Du bist ein Schatten am Tage
und in der Nacht ein Licht;
du lebst in meiner Klage
und stirbst im Herzen nicht.
Wo ich mein Zelt aufschlage,
da wohnst du bei mir dicht;
du bist mein Schatten am Tage
und in der Nacht mein Licht.
Wo ich auch nach dir frage,
find’ ich von dir Bericht,
du lebst in meiner Klage
und stirbst im Herzen nicht.
Du bist ein Schatten am Tage,
doch in der Nacht ein Licht;
du lebst in meiner Klage
und stirbst im Herzen nicht.
Kurz eingeordnet
Einer der Klassiker von Rückerts „Kindertodtenliedern“ (zu deren Hintergründen ich schon in Folge 7 gesprochen habe!) ist dieses Gedicht, das der weithin bekannte Schriftsteller zeitlebens nicht veröffentlicht hat; nur in Almanachen und ähnlichen Sammelwerken kamen manchmal diese Werke, die zum Besten gehören, was Rückert je geschrieben hat, in die Welt. Ob der verzweifelte Vater mit seinem Verlust allein sein wollte, ob es sich einfach nicht schickte, solche Gefühle in all ihrer Ehrlichkeit und Bedrücktheit öffentlich zu machen oder ob Rückert fürchtete, kein Publikum dafür zu finden, ist schwer zu sagen. Fakt ist, dass er die obsessiv niedergeschriebenen Trauertexte als „unsägliche Masse“ bezeichnete, sich durch die Beschäftigung mit der spanischen Literaturgeschichte eigentlich davon ablenken wollte, doch immer wieder zurückmusste – zu seinem Schmerz. Zuletzt schenkte Friedrich das Manuskript seiner Frau Luise, die es manchmal an Freunde verlieh, doch vor allem selbst daraus Trost schöpfte.

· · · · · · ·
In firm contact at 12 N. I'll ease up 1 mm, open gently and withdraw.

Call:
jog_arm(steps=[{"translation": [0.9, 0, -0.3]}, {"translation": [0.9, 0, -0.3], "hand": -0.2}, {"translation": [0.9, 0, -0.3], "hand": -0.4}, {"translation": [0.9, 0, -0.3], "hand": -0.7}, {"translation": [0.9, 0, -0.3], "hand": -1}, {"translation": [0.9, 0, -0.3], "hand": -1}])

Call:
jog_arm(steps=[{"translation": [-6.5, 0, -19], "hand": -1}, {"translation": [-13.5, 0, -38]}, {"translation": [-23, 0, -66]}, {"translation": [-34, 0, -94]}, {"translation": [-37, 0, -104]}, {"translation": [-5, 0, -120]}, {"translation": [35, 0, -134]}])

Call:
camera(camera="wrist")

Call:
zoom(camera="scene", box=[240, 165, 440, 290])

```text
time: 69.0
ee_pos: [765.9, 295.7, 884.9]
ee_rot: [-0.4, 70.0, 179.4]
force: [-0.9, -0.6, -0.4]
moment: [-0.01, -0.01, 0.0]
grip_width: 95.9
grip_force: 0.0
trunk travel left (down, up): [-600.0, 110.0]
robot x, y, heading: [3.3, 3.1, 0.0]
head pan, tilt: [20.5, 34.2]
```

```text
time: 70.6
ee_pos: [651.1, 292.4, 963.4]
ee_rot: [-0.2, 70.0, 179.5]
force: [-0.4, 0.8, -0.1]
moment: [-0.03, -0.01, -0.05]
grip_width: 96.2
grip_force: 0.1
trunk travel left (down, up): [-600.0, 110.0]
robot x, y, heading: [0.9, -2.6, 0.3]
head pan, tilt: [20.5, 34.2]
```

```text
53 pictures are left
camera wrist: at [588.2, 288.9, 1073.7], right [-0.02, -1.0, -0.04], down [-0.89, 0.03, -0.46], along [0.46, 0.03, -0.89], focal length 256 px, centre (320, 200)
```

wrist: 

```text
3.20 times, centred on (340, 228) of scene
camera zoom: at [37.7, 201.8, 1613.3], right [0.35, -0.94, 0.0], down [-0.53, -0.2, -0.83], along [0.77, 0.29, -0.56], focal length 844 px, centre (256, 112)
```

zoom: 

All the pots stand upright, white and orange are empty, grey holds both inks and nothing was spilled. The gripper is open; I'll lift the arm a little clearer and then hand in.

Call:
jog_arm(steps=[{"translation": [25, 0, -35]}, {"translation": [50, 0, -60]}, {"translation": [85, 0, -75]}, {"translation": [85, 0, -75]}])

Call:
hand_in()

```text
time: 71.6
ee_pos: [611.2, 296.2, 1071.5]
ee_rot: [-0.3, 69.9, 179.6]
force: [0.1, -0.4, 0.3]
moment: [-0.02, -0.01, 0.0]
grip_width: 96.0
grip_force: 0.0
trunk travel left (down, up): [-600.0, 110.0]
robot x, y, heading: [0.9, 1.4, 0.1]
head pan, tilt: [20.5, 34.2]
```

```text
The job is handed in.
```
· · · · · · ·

So weit, so tragisch! Doch warum ist gerade dieses Gedicht ein Klassiker? Es hängt mit der Form zusammen, die Rückert wählt: das Ghasel. Dabei handelt es sich um eine arabische Spielart der Dichtkunst, bei der immer wieder einzelne Reimworte, ja ganze Zeilen wiederholt werden. Wie in einem Gebet vergewissert sich Rückert seiner selbst und behauptet durch exzessive Wiederholungen („Schatten“, „Licht“, „Klage“, „Tage“) das Weiterleben seiner geliebten „Messerchen“ (Ernst, 5 Jahre) und „Gäbelchen“ (Luise, 3 Jahre) – in der Kunst!
P.S. Rückert hat Ghaselen zum ersten Mal in seinen „Östlichen Rosen“ von 1822 veröffentlicht – und wäre damit der erste Schriftsteller gewesen, der diese Form in Deutschland eingeführt hat. Wäre! Die Unzuverlässigkeit seines Verlegers Friedrich Arnold Brockhaus (der mit dem Lexikon!), der die Herausgabe des Buches immer wieder verzögerte, brachte ihn um den Ruhm, den August Graf von Platen einheimste. Der Freund und Dichterkollege veröffentlichte 1821 (!) den Band „Ghaselen“ …
P.P.S. Man mag es nicht glauben, aber sogar eine deutsche Metalband, Maroon, hat sich des Gedichts angenommen – und es vertont. 7 Minuten und 35 Sekunden dauert es und ist ein bisschen gewöhnungsbedürftig, aber textgetreu! Das wiederum hätte Karl Krolow gefreut, der dieses Rückertsche Ghasel als eines der „kunstvollsten“ Gedichte des 19. Jahrhunderts in deutscher Zunge pries.